Exercise requirements:
Filter the records below and copy every line containing the word "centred".

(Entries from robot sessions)

* * * *

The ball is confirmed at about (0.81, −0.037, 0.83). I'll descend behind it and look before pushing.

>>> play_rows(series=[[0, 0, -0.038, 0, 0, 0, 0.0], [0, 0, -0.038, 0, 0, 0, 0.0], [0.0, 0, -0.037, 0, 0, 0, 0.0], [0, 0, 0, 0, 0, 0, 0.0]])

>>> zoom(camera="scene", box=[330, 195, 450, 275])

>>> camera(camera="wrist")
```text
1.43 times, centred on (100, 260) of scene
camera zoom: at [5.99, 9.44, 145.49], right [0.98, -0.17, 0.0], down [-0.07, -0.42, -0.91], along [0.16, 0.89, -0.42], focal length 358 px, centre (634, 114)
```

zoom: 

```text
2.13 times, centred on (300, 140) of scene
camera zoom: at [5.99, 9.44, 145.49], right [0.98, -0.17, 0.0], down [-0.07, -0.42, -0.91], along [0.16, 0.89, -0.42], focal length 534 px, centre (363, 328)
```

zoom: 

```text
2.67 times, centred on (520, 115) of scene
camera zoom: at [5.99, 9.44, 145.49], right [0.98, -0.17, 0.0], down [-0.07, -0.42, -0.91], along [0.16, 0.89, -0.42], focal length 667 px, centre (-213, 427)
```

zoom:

* * * *

Answer to the exercise:
1.43 times, centred on (100, 260) of scene
2.13 times, centred on (300, 140) of scene
2.67 times, centred on (520, 115) of scene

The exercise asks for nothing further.